If the fact that my Cadions had a partial delam means, to an individual or group of readers, that the Cadions are junk, that's okay! I do strive for balanced, unbiased reviews... and a simple presentation of facts or experiences that allows people to draw their own conclusions. Sometimes it doesn't work out that way, or isn't called for! But bottom line, if the delam=pure junk to you, cool. The review helped you... don't get 'em ;) If you like more information to draw some of your own conclusions, I tried to deliver that, too.

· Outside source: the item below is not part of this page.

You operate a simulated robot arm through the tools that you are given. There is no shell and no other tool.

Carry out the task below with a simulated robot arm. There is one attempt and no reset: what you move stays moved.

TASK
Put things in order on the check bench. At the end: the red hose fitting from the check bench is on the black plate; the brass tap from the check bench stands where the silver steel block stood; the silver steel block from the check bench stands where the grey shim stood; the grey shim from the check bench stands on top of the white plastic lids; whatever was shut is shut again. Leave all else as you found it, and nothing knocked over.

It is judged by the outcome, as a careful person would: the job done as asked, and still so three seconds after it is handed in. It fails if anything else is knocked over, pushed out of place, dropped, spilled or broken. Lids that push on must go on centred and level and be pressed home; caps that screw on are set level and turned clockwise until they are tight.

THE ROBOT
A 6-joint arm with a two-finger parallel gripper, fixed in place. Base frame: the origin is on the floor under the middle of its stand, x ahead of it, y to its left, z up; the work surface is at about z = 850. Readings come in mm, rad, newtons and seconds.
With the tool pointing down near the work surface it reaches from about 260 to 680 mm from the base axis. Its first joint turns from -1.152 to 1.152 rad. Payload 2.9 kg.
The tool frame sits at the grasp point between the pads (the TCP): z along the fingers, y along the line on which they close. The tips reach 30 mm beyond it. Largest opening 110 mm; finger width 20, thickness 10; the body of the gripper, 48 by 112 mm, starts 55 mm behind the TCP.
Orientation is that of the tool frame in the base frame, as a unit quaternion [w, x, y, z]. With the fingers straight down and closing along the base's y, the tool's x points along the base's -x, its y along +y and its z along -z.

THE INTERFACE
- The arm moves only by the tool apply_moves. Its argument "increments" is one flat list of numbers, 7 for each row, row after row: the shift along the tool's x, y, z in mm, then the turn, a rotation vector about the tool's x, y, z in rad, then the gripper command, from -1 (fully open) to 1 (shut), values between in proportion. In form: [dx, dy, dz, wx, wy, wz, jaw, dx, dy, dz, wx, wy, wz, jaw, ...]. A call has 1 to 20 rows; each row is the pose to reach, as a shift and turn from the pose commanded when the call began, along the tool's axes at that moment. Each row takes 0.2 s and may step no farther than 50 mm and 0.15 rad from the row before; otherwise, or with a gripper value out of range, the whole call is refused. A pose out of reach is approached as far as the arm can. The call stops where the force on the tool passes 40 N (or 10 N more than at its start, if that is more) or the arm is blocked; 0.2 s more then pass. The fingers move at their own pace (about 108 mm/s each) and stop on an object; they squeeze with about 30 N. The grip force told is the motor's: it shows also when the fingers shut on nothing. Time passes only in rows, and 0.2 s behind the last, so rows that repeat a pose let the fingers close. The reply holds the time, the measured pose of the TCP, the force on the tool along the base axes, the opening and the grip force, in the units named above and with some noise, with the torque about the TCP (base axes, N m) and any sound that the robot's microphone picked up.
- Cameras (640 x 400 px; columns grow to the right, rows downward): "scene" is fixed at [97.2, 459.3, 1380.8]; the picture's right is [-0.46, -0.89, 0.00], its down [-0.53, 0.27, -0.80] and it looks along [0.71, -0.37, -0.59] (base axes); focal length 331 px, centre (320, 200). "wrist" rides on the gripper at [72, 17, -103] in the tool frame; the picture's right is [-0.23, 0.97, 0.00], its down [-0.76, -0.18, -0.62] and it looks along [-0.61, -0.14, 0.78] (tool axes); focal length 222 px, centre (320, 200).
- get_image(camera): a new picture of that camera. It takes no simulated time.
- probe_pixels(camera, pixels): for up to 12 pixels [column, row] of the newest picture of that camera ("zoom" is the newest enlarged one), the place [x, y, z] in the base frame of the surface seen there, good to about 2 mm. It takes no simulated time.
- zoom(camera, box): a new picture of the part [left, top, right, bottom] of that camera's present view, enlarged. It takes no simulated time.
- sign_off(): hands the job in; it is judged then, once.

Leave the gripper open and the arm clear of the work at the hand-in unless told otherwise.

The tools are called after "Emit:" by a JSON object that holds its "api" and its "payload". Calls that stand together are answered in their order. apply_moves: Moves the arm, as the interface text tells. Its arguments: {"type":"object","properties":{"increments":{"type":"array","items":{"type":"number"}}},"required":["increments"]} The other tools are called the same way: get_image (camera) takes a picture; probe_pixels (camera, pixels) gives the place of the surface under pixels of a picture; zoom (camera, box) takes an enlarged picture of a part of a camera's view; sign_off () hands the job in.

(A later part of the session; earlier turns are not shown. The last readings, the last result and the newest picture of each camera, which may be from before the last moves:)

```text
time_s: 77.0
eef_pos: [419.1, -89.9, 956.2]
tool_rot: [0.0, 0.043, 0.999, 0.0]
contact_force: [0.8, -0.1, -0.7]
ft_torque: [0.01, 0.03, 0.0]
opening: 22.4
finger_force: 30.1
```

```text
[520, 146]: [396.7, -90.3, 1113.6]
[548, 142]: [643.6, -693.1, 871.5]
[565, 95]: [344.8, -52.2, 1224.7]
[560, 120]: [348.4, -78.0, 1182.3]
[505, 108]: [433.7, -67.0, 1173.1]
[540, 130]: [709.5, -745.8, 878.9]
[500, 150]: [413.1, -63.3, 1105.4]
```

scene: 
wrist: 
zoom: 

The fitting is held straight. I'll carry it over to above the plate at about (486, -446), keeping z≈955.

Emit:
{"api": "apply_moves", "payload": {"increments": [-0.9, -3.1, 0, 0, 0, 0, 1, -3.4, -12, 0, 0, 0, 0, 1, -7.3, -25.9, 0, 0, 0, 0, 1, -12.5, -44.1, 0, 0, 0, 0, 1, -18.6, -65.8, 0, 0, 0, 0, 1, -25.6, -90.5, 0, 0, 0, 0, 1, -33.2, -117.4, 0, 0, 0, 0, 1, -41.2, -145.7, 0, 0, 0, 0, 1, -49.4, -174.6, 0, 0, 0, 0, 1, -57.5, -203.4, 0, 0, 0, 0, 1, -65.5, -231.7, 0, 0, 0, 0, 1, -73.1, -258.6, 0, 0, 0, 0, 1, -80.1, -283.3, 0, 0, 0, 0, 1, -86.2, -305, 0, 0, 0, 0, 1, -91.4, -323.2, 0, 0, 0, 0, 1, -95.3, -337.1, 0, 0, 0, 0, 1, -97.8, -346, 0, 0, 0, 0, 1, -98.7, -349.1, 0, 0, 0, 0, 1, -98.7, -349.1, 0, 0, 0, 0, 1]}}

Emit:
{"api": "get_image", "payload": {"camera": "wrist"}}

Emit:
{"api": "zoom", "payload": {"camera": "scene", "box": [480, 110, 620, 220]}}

Shoot, if nothing else, what fun is a one-sentence review? "These sucked." Er, okay... why? What wasn't good about them? Were they completely junk, or were there any redeeming qualities? Is that seriously all you're going to write? Isn't there something more? No other observations after using and testing a product? Ya know it's true :p

I'm glad to have readers who care so much about our sport and its products!

Stephen Rose
(roselaw) - MLife
Lace Hook Problems on 10/20/2012 20:16:14 MDT Print View

About three years ago I bought a pair of Timberland Cadions, which I used and loved for their lightness, support, comfort and dryness. However, after about a month's use one of the lace hooks on the upper inside of the left foot caught on a rock and broke. At that time they were plastic. Without the hook, the upper would not lace properly. I sent the boots back, and Timberland promptly replaced them. The same thing happened with the second pair. I accepted their suggestion that they replace the second pair with a pair of their Mt.Washington hiking boots which have served me well, though they are heavier than the Cadion. I was happy to see that the test pair had a completely different lace hook. However, while a cast hook seems like it would be substantially stronger than the plastic hooks were, I still wonder about durability.